With the global use of the internet and social media, patients have the capability to access information and resources that 20 years ago would have been almost impossible.
Patients can now access information about their condition and talk in real time with patients around the world. This has helped patients with rare conditions to be able to come together and not feel as isolated as they once were.
There still seems some reluctance in the medical community when patients come to them armed with information they got from the internet. While it’s probably not a good idea for doctors’ waiting rooms to be all filled with patients who made self-diagnoses through a health website, there’s still room for doctors to listen to the concerns of patients with undiagnosed rare conditions.
With my condition, Kallmann syndrome, and its major symptom of absent puberty, early diagnosis and treatment can make all the difference in the well-being of the patient. I was dismissed as being as a “late bloomer” into my early 20’s before a chance encounter led to the correct diagnosis. If I had access to information about my condition back then that’s available now, perhaps I could’ve been diagnosed and treated years earlier.

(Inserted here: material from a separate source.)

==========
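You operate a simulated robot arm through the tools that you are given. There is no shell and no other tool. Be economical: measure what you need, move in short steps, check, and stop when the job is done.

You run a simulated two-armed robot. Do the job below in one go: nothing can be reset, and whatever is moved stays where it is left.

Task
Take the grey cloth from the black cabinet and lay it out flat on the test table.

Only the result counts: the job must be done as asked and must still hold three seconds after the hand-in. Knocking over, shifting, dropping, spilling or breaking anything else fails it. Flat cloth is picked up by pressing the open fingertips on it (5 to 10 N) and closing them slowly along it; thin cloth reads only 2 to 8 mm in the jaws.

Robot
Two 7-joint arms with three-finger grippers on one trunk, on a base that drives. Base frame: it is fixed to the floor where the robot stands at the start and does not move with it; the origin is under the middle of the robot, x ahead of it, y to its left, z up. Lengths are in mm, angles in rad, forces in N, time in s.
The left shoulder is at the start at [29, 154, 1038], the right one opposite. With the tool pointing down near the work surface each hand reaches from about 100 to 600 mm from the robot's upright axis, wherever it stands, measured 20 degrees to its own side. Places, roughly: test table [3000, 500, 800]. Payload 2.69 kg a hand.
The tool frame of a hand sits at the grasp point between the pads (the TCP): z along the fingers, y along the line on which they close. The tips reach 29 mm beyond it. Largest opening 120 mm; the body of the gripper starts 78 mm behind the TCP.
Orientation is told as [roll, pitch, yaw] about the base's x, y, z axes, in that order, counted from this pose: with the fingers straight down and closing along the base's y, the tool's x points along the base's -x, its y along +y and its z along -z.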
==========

The benefits of patient advocates and support groups can be enormous, especially for people with the rare conditions, since they bring patients from all over the world together.
In my experience, it’s not unusual for a patient advocate with a rare condition to have met and talked to far more patients with their condition than some doctors ever will. Patient advocates can help with communication between health care professionals and fellow patients and help patients feel like they have more control over their condition.
Here are six more ways patient advocates can help people with rare conditions:
1. Patient advocates can advise on the best questions to ask doctors during appointments when time is limited.
2. Patient advocates can advise patients to ask their doctors about different forms of treatment that may be possible. This can be especially useful with doctors who have a limited experience of treating patients with your condition.
3. Patient advocates can help decipher test results or explain the condition in more detail since the time the patient has with the doctor or nurse can be limited.
4. Patient advocates can also help in patient surveys or clinical trials where medical experts want to reach out or contact as many patients as possible.
5. Patient advocates can help medical experts develop web-based information sources to help fellow patients. Using direct input from patients, the experts will know what question patients ask the most and the kind of information they’re seeking.
6. Patient advocates can help patients feel like they’re part of a group. Even if patients never actively participate in a patient group, just belonging to the group and knowing it’s there can help.